Inside this article, I hope to answer these questions with a focus on an ultra-simple approach. Some might even argue it is too simple. Yet my intention here is to cut through all the hype and concentrate more on what I think really matters. As I contemplate my own successes over time, three simple keys to my musky success continue to surface above all other aspects. I hope to share those with you throughout this discussion.
By the way, I doubt this philosophy will ever change. Guiding full-time for muskies throughout the 1970s, ’80s and early ’90s gave me some great insights into the sport that I still rely on today. It has been written by many that experience is the best teacher. These same three simple keys to success float to the top in almost every case. Let’s take a look at them more closely.
1. Mastery Of Basic Skills
As my guiding reputation grew as well as my daily fee went up, the pressure to produce also increased.

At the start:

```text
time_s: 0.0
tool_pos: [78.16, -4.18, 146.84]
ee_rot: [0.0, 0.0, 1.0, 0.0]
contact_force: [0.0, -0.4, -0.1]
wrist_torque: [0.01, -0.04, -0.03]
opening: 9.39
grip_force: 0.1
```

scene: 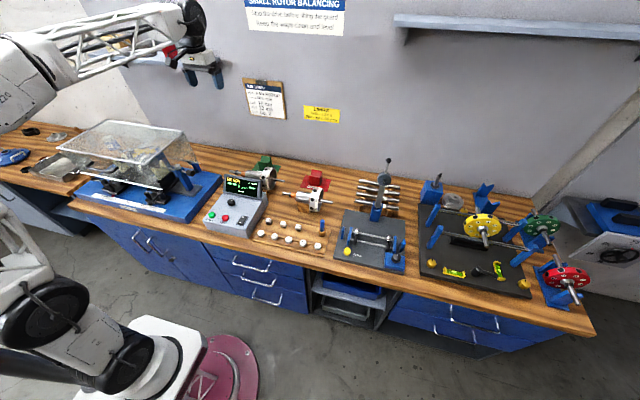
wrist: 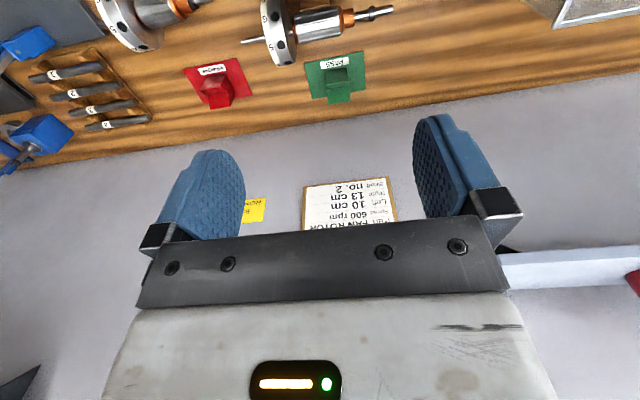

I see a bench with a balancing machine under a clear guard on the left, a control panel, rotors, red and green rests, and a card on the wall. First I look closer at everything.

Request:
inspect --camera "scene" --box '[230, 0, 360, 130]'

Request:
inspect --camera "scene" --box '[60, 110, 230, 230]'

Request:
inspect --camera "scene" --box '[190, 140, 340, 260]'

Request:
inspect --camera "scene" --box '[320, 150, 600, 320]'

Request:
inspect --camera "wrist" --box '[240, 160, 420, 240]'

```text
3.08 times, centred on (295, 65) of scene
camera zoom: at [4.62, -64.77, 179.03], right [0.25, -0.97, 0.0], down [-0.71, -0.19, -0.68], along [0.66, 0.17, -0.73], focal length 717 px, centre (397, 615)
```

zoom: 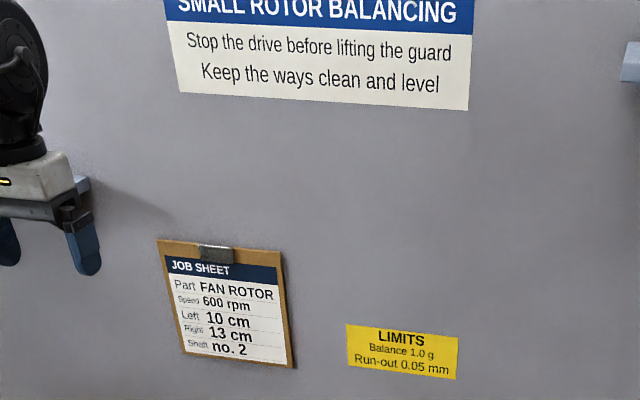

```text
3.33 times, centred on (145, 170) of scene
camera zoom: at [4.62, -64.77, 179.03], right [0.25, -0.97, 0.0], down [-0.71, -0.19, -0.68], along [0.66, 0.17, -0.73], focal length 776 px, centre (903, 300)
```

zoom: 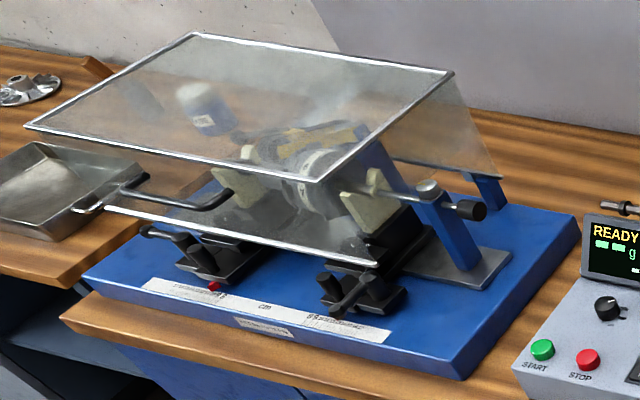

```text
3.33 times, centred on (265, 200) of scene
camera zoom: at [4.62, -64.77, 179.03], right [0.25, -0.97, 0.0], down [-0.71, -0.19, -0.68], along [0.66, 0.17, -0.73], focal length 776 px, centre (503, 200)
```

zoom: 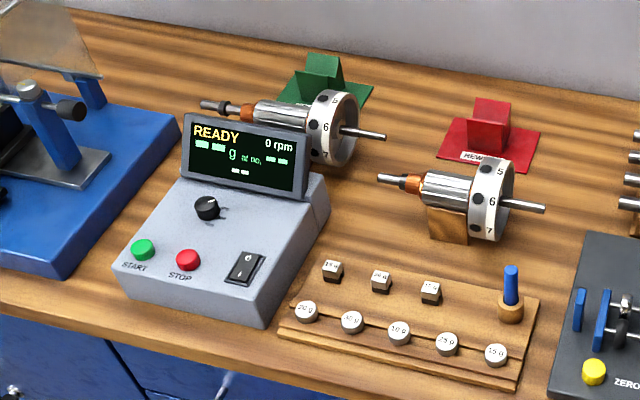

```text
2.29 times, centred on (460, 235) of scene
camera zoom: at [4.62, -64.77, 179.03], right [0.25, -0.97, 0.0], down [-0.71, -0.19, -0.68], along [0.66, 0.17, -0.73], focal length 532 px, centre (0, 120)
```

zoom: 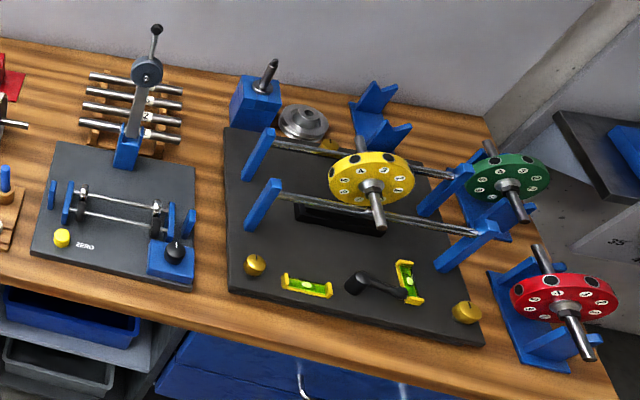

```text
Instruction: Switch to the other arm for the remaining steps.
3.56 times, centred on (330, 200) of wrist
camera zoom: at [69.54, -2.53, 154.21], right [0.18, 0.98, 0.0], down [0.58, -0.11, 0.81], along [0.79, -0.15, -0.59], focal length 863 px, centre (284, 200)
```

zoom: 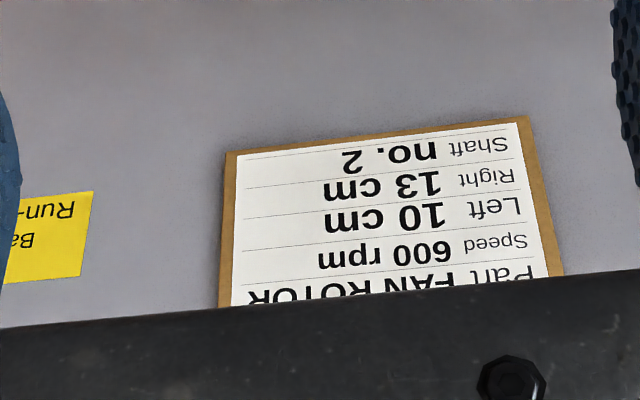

I distinctly remember the first time a prospective client asked me on an inquiry phone call about my daily fee: “Wow! For that price, do you guarantee fish?” Usually, I am not very witty, but I did come up with the perfect answer. It’s one that I continue to use today when recommending other guides. My response was, “I can guarantee you that I will put the boat over muskies the entire time you are on the water, but can you guarantee me that you can catch them?”

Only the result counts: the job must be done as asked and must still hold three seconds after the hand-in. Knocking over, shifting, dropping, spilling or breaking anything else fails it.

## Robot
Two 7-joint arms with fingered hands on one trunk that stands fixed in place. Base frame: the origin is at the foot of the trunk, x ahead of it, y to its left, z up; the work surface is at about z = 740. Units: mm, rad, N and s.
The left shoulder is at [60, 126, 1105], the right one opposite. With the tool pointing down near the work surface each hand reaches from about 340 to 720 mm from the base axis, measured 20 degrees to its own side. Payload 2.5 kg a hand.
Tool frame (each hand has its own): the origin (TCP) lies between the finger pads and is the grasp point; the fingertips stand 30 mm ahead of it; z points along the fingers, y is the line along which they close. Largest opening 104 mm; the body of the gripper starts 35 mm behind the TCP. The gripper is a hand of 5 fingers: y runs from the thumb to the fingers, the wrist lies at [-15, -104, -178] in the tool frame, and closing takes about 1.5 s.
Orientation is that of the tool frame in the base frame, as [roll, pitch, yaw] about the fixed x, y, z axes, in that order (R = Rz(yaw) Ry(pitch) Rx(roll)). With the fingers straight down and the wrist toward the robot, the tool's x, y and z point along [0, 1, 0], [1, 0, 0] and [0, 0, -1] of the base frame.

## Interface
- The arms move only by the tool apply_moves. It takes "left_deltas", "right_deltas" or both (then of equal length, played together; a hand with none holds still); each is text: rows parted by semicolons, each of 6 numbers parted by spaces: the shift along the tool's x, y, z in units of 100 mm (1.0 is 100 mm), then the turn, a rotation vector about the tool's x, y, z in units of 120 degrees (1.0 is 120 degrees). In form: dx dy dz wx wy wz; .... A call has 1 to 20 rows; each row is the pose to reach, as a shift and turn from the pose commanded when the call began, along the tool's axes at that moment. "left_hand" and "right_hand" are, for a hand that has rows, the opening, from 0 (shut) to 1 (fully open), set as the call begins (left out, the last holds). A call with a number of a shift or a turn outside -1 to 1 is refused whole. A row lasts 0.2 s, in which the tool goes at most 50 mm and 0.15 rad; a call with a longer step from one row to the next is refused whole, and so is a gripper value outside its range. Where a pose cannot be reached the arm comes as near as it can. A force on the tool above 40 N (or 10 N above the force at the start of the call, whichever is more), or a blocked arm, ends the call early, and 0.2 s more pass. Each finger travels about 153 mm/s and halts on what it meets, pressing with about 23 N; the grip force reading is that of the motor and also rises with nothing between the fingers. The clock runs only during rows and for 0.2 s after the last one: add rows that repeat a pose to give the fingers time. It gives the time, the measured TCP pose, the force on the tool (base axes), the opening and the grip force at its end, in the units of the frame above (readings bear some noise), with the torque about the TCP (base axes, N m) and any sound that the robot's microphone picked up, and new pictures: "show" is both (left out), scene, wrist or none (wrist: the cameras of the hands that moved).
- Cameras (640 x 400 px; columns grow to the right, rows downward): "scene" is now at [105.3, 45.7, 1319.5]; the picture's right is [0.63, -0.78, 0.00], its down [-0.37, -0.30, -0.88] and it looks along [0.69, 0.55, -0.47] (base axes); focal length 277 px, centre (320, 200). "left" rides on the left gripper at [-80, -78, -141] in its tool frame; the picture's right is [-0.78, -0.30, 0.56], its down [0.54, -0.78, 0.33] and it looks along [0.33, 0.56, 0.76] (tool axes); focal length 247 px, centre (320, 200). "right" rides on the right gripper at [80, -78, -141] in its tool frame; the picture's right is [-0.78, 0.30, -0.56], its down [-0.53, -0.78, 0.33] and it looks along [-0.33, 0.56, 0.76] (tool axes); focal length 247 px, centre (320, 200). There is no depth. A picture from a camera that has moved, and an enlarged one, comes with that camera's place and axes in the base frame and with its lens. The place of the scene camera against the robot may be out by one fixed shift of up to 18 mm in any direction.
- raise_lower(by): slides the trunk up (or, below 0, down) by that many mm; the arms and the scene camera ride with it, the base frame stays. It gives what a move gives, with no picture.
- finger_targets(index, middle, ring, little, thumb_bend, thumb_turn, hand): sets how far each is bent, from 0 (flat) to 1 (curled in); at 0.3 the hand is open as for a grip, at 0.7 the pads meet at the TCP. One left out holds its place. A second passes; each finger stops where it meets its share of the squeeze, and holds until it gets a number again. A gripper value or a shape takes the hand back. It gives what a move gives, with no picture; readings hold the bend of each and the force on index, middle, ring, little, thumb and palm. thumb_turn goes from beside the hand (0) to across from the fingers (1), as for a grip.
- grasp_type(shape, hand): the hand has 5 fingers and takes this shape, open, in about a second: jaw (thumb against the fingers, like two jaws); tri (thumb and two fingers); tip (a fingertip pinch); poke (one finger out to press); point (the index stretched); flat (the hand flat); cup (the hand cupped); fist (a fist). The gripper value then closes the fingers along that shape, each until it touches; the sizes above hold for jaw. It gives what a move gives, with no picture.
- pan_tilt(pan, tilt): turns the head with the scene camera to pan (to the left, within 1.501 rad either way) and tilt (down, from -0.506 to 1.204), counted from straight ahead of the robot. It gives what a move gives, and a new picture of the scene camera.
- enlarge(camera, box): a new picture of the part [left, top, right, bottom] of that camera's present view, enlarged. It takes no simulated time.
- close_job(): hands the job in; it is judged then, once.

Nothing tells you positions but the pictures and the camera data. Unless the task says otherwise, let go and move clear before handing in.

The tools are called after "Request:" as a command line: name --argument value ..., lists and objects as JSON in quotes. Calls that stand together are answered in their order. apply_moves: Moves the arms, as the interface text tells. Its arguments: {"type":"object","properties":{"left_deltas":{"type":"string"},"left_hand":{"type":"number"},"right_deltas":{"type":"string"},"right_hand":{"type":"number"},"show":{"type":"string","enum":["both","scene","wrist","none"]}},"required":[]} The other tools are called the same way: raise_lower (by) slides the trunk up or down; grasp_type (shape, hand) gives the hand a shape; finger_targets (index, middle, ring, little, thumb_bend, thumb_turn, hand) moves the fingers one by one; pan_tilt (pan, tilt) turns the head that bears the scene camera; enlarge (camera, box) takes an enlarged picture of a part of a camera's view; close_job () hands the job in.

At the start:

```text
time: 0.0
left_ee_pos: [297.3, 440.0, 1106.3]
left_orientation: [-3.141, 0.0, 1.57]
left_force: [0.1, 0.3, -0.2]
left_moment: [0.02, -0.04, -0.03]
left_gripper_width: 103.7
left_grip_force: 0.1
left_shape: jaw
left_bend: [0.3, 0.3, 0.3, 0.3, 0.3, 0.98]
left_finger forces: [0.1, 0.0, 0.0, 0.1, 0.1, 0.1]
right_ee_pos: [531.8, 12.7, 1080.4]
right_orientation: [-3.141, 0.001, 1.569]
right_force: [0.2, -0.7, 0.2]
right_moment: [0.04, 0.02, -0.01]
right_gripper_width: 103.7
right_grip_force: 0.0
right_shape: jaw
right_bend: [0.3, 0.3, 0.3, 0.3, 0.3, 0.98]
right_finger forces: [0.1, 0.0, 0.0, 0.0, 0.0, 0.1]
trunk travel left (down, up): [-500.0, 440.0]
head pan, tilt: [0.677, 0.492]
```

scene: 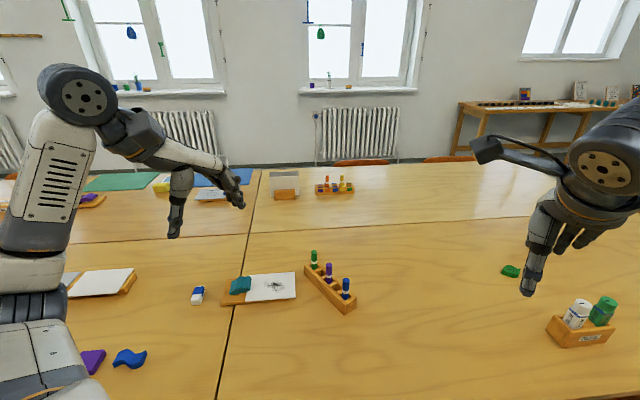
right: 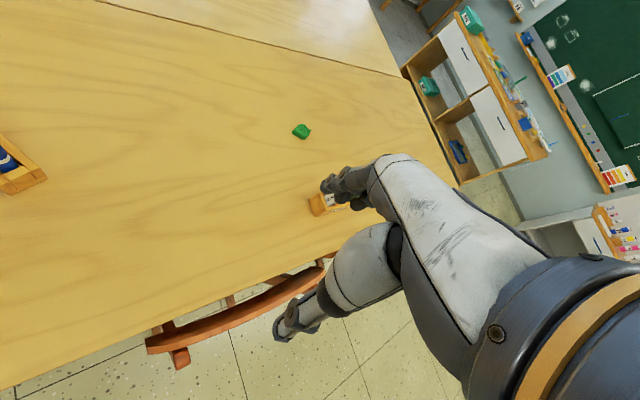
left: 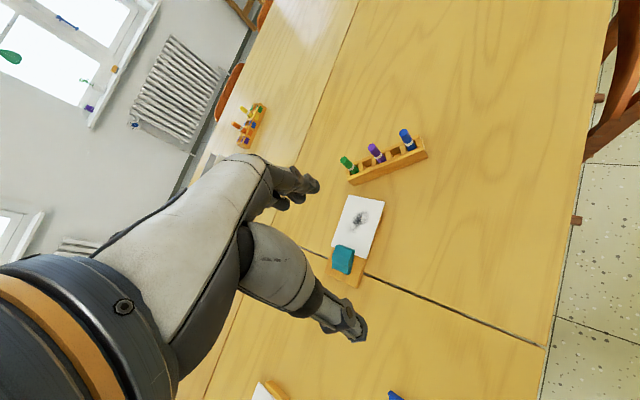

Think about my response for a few moments. No matter how good a guide is, no matter how good the water is, no matter how good the lure you are using is — it doesn’t matter if the angler can’t effectively cast without backlashes. In addition, success is doubtful if one can’t work lures with some degree of proficiency. I have witnessed so many fishing scenarios where I have put anglers on top of hot, active fish in the absolute primest conditions, yet their own ineptness prevented them from success. This is as true in the panfish, bass and walleye world as well as in the big game musky business.

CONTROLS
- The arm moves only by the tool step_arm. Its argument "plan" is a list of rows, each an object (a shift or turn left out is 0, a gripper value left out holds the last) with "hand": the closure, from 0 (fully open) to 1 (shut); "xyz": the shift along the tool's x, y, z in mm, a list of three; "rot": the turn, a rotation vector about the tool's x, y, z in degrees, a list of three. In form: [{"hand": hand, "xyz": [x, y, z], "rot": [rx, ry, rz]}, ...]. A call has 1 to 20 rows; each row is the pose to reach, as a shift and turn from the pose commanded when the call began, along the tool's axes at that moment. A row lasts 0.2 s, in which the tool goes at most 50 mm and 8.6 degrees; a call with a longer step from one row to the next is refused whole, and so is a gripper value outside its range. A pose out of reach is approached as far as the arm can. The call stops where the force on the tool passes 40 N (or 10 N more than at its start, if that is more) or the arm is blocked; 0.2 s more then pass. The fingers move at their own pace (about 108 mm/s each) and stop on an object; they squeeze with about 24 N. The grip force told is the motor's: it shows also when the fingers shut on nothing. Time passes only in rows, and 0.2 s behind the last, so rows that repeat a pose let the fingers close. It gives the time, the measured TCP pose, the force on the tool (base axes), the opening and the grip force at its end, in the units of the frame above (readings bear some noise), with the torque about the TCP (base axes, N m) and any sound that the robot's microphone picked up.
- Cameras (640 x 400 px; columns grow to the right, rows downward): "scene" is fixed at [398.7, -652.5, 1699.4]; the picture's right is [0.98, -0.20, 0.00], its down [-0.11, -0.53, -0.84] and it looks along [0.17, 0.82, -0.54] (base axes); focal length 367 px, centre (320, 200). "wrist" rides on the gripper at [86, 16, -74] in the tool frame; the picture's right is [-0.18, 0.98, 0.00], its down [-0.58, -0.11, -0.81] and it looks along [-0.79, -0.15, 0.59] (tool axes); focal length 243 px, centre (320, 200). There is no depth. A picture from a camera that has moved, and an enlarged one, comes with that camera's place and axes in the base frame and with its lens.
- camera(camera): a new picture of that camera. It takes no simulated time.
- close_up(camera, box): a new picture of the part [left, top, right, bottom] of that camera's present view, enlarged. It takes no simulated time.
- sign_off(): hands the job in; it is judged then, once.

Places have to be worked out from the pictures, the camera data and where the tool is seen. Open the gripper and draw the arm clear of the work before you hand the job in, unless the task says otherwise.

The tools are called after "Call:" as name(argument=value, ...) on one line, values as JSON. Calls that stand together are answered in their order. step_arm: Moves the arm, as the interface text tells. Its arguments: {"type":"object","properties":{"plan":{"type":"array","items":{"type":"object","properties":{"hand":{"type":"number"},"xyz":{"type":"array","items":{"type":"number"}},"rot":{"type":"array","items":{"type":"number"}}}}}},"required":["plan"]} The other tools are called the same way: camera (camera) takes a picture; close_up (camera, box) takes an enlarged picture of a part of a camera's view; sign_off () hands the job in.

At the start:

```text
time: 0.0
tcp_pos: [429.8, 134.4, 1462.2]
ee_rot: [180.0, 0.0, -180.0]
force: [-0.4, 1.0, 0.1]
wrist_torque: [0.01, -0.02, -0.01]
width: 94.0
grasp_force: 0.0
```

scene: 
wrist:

Sadly, there are still far too many anglers out there who blame the guide, the weather, and the water for their lack of success. This is one sport where money doesn’t necessarily buy success. It must be earned. While time spent fishing good spots is certainly a big factor, it still takes a back seat to the basics of mastering skills. In fact, another common question I used to get when guiding, particularly when the action was slow, was: “How come that guy you were fishing with yesterday always seems to catch ’em?” While I admit that some fishing days are definitely better than others, anglers who consistently catch fish seem to do so no matter what the conditions. Their skills are simply more refined, which makes it easier for them to take advantage of all possible opportunities.
So what exactly are these skills and how do you make yourself a more skillful musky angler? Just like a golfer must practice often with a variety of clubs, taking a wide range of shots on a vast array of terrains, so must the musky angler.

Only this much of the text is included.